─── SOURCE EXTRACT

Spheres and other equipment, fireproofed with lightweight vermiculite and when subject to continuous contact with water from spray cooling systems, shall receive one coat of Liquid Plastics Limited Bonding Primer followed by two coats of Liquid Plastics Limited Fire Check paint. The Liquid Plastics Limited Fire Check coating serves as an effective weatherproofing that is more resistant to the conditions experienced by equipment that is in continuous contact with running water from spray cooling equipment. It is more resistant to the erosion effects of the running water directed against the surface under pressure. 12.4 Environmental Conditions.

Application of passive fire protection shall not take place if the following conditions prevail. Relative humidity is greater than 85% Steel temperature is less than 3 Celsius above the dew point. Where surfaces are unprotected during rain or snow. Where surfaces are subject to standing or running water. Where surfaces are below 4 Celsius.
0 0

12.5 Repair Procedure. Prior to commencement of the works, the Applicator shall submit to BP Grangemouth representative a copy of a repair procedure for passive fire protection for approval. This repair procedure shall be supported by the material manufacturers recommendations and data sheets, and shall be approved by the material manufacturer prior to submittal to BP Representative. The applicator and the material manufacturer shall ensure that all such repairs carried out in accordance with the approved procedure give an equal performance to that of the original fireproofing, and shall be guaranteed as such, by the two parties. The applicator shall be approved for carrying out such repairs, by the manufacturer.

13.0

QUALITY ASSURANCE.

13.1.1 Quality Assurance Management System. The application contractor and its personnel shall be experienced in the particular application method chosen to apply the selected fireproofing materials for the works in hand. They shall also have an auditable track record and be able to demonstrate proof of this to BP Grangemouth prior to commencing the works. This auditable proof shall be submitted with their tender documents. All application contractors shall be subject to a technical review and selection process to assess their technical ability prior to being accepted to carry out the works. 13.1.2 Quality Assurance Management System.

The application contractor shall operate an ISO 9000 compatible quality management system. This should be audited and approved by BP Grangemouth or their appointed representative prior to the order being placed. A comprehensive inspection test plan or quality plan that is job specific shall be submitted with the bid tender documents. This plan will be approved and annotated with any relevant hold or witness points etc. by BP Grangemouth prior to commencement of the works. During the period of the works, BP Grangemouth or their appointed representative will conduct quality audits at their discretion. Prior to the commencement of the actual works, a test piece shall be carried out by the applicator. This test piece shall be representative of the works to be carried out and shall be of sufficient size and geometry to give a realistic assessment of the capabilities of the applicators workforce, and of the materials suitability for the particular application in the chosen location. The test sample shall be truly representative of the level of workmanship that is to be used in the actual application. It shall be retained as a reference sample and marked as such for the duration of the works. The purpose of the reference sample is to ensure that the quality of the works matches that of the reference sample for finish, thickness and bonding to the surface. Full quality assurance records shall be kept for the carrying out of the test sample. During the period of the works, a Crush Test cube sample shall be taken from each days production. This shall be cured as per the manufacturers recommendations, and subjected to a crush test at 28 Days. The minimum crush shall be 3000 psig. Any cubes which fail the test shall be traced back to the area of that days production by use of the Daily Inspection Record.

──────

Quote the source extract word for word, starting at "Spheres and other" and ending with "12.4 Environmental Conditions.".

─── AVAILABLE DATA

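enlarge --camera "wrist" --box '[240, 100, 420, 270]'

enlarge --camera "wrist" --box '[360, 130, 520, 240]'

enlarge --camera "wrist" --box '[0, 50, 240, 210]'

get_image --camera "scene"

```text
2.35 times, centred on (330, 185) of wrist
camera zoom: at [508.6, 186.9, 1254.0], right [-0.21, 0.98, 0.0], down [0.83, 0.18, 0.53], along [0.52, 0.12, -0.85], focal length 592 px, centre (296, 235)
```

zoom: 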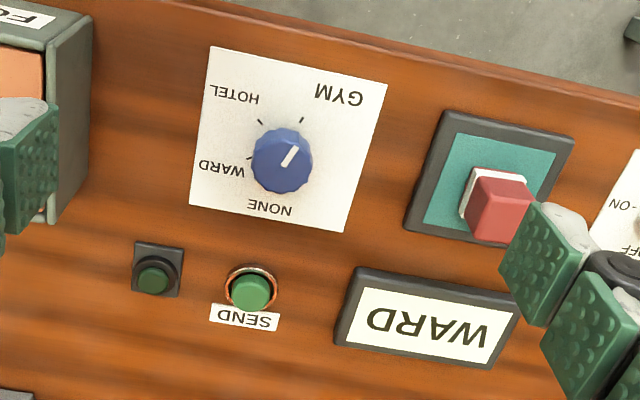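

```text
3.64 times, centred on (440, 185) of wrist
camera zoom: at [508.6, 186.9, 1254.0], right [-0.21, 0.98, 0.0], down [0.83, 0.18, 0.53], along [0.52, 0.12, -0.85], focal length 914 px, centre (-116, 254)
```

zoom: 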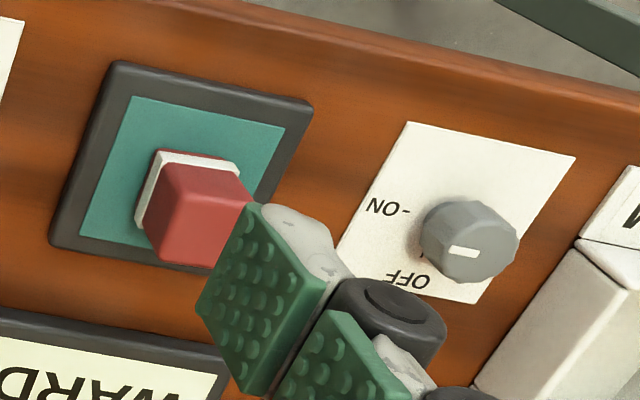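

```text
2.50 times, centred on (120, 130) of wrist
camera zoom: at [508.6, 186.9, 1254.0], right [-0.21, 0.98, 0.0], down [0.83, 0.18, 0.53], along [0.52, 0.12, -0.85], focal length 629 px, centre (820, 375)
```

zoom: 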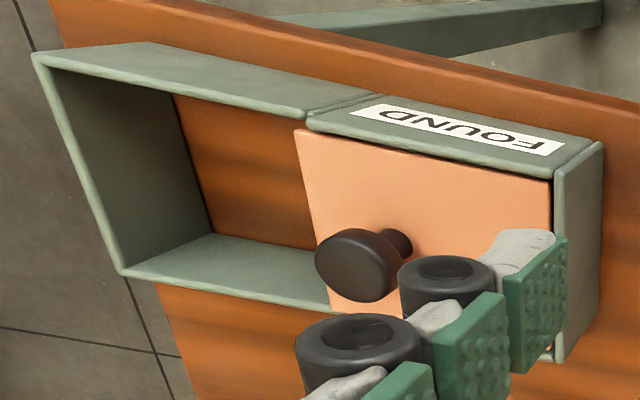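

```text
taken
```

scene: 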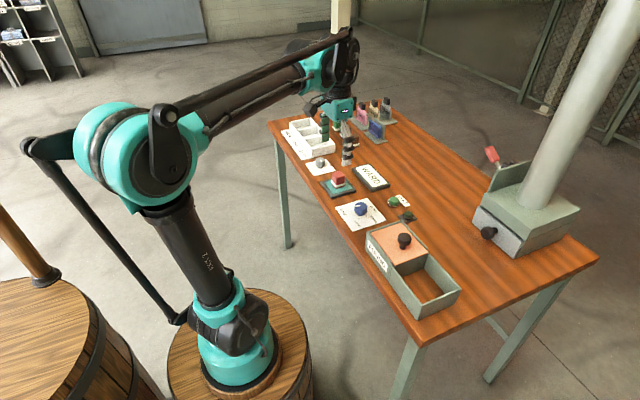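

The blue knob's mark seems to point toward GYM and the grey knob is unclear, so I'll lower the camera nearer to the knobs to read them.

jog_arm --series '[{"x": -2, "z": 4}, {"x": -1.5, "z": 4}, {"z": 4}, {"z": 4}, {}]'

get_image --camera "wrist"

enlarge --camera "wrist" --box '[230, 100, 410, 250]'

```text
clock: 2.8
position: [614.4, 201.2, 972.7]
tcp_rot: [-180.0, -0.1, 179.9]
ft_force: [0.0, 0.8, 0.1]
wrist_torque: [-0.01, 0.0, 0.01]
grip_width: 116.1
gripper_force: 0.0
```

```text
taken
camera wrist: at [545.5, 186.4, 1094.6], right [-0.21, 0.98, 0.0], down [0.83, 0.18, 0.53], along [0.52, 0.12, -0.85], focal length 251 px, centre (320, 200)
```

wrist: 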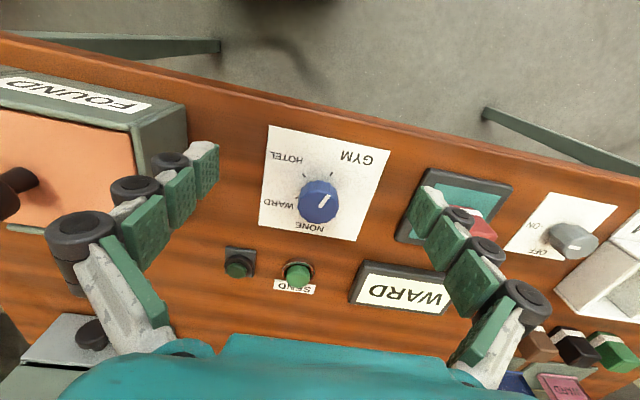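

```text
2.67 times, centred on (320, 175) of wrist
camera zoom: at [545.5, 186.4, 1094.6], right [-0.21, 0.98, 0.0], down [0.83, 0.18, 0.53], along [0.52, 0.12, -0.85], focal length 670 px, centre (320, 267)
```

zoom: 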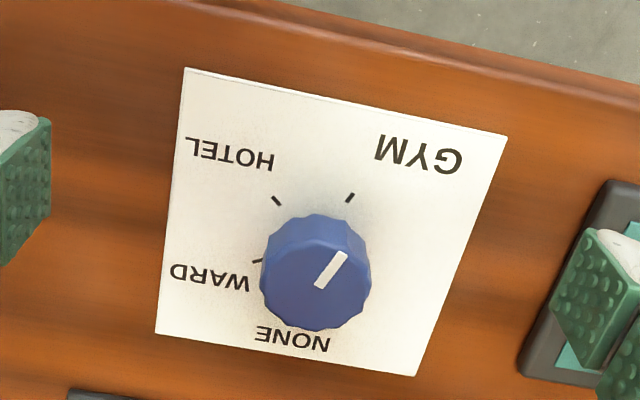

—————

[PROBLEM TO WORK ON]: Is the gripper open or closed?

──────

[RESULT]:
Spheres and other equipment, fireproofed with lightweight vermiculite and when subject to continuous contact with water from spray cooling systems, shall receive one coat of Liquid Plastics Limited Bonding Primer followed by two coats of Liquid Plastics Limited Fire Check paint. The Liquid Plastics Limited Fire Check coating serves as an effective weatherproofing that is more resistant to the conditions experienced by equipment that is in continuous contact with running water from spray cooling equipment. It is more resistant to the erosion effects of the running water directed against the surface under pressure. 12.4 Environmental Conditions.